The Zoey Blog: Here's to the hopeful...with a nod to wispy wonder FINAL - COVER UNIVERSE EXPLORERS ORDER


Monday, May 17, 2010

Here's to the hopeful...with a nod to wispy wonder



"A good woman will be more impressed with what you want to do than what you have already done."

That's a pretty impressible missive, don't you think? It was sent in to Walker Lamond by a faceless and random Ryan, for Lamond's book, Rules for my Unborn Son. I like it. I have my own blindingly quirky ambitions and so the sentiment resonates rather hopefully with me. It might be, in fact, one of June's best attributes, the fact that she embraces these wispy, abstract, dreams of mine. They can be cloud-like and ephemeral at best, which is kinda why I like them...also kinda why I don't understand why she tolerates them so lovingly.

I want to write books that never get written, travel roads that might never see my shadow, and get frighteningly curious about the impossible. June watches patiently. More often than not she joins in. I'm lucky.

I suppose that those wispy doings have taken her places she might never have imagined going, but it's probably kept her a little off balance as well, or a lot. She's a gamer of the most admirable kind, a true believer in loving under the best and worst conditions...like her daughter, she just smiles and offers her arms and the affection found in their grasp. She surely must think the matrimonial equivalent of, "Oh, Daddy," on at least as many occasions as the Zedder does. I love the earnest enthusiasm that she wears like a coat on a cold day, it’s inspiring. The wind blows from many different directions in my house and she never shields herself from it, she flies kites.

I’ve had notions of driving across the country, Route 66 perhaps…of moving to places where oceans shimmer in the sun or mountains rise up from wildflower fields…where roads just end. I’ve considered travelling to every single baseball game on a schedule…every one. I’ve got note pad stacked on top of note pad, all of them full of ambitious but stagnant stories. There is artwork half scratched into crowded sketch books, and a resume of half completed educations and interesting contract after curious contract. I embrace change and run, no sprint, from the stable, unimaginative, resignation of everything being exactly what it is, nothing more…nothing magical. I don’t believe it, not for a second.
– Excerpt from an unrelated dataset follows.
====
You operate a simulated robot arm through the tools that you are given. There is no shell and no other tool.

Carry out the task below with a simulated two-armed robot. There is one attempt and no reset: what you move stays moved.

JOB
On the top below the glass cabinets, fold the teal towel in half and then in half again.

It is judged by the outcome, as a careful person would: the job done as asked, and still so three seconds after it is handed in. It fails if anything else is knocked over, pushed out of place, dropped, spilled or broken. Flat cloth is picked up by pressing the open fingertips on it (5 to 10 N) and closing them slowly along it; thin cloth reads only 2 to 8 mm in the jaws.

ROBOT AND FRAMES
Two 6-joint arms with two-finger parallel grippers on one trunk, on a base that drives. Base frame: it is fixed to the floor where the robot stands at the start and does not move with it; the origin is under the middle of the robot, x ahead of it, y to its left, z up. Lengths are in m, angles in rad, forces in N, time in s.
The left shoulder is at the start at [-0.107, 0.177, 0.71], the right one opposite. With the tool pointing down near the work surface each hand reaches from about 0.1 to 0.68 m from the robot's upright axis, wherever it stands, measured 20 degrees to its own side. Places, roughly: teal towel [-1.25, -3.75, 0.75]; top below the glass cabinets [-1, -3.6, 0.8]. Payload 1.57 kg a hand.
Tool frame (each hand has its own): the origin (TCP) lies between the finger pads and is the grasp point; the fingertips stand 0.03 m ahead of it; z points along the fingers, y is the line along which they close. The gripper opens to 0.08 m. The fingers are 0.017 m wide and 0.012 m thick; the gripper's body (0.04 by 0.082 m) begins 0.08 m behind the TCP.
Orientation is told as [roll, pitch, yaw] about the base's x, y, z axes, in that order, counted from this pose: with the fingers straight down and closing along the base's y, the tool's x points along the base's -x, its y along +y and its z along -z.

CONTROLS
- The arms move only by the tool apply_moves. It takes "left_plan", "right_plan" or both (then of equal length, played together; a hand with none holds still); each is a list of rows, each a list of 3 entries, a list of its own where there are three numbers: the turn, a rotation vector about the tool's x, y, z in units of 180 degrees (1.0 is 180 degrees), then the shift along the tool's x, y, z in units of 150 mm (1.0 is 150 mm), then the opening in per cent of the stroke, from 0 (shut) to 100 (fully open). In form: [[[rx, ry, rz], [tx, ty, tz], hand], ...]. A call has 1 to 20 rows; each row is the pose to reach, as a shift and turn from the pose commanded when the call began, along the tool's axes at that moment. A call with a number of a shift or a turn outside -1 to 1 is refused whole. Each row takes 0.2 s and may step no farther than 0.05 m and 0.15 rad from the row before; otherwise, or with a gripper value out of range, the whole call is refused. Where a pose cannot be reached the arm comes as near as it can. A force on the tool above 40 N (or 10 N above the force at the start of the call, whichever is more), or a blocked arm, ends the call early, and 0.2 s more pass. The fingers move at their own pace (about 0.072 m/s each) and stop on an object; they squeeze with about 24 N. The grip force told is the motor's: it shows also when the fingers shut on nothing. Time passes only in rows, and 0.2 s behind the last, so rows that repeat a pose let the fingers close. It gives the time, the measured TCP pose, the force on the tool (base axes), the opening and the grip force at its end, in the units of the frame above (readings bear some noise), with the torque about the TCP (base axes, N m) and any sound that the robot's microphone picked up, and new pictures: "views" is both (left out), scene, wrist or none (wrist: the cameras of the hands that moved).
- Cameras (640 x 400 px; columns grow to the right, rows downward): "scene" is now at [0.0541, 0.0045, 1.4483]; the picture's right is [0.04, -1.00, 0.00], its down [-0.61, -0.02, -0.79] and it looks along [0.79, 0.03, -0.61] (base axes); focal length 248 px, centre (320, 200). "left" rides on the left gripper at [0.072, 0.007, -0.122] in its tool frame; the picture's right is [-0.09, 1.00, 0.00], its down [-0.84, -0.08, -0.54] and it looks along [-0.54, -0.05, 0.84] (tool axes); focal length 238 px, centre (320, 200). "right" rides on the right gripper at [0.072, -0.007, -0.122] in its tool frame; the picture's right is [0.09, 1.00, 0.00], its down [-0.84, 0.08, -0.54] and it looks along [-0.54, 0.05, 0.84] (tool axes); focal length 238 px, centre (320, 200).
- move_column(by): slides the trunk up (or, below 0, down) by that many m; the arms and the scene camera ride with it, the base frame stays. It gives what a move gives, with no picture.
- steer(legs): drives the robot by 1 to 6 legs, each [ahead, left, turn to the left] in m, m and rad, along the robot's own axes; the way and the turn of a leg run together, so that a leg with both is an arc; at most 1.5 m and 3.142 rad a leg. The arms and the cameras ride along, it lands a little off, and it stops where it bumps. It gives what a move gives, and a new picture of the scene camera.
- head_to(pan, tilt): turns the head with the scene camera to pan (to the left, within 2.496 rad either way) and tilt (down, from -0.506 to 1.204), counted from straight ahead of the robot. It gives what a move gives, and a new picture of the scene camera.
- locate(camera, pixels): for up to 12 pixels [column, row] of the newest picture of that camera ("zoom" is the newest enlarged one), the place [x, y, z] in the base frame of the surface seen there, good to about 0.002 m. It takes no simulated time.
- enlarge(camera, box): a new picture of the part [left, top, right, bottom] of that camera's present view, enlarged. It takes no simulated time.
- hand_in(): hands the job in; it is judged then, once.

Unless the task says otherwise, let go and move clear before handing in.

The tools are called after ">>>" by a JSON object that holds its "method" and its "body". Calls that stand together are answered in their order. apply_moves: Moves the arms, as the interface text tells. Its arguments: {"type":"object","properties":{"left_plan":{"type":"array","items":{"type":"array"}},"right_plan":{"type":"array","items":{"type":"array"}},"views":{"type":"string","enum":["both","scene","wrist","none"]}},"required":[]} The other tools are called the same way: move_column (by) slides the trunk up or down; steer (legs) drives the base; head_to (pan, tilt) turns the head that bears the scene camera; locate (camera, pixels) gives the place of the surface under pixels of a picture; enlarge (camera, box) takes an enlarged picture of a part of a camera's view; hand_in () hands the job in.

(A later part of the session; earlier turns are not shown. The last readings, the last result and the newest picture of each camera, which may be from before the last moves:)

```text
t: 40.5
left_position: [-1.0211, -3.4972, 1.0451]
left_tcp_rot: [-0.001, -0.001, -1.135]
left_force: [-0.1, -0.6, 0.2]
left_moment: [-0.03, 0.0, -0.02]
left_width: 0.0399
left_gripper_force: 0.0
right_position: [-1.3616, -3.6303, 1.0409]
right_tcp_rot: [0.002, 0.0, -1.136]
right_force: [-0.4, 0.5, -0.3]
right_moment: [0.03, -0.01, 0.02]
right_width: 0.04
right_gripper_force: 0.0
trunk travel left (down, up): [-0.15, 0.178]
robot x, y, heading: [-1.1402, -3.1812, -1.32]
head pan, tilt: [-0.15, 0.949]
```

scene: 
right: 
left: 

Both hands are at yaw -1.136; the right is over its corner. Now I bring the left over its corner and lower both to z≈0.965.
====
It will be June and Zoey who roll with those punches unless I happen to change, which thirty-something years of shoulder shrugging and head shaking prove unlikely. I was told by a 44th street psychic that the day I stop doing exactly what it is that I do, the weirdly wondrous way in which I do it, is the day a lot of people will stop believing in those things that they can’t see. I brushed the compliment off and wandered out into a late afternoon Hell’s Kitchen glow looking for my next big adventure. June just held my hand and laughed. She doesn’t ask a lot of questions, but she almost always seems to have the most timely of answers. Her freckles help.

So I keep thinking up things, keep saying You know, I’d really like to…, and keep meaning to get around to this or that, and she keeps smiling, and wrapping willing arms around me and waiting for whatever happens next. I don’t know if that’s a typically woman thing, that ability to just trust and support, or if that’s just simply one of June’s best features, either way it’s reassuring that this life isn’t just made for the practical and the logical. It’s still, on occasion, a place for dreamers and impossible ideas.

All that typing from that one not-so-silly quote… I wonder if it’s universally true? Ladies? Can a man's history matter less than his hopes? I like thinking that the world works that way.

1 Comments:

Anonymous Anne McN. said...

What a wonderful, heartfelt tribute to Junie. She's also very lucky to have you you know.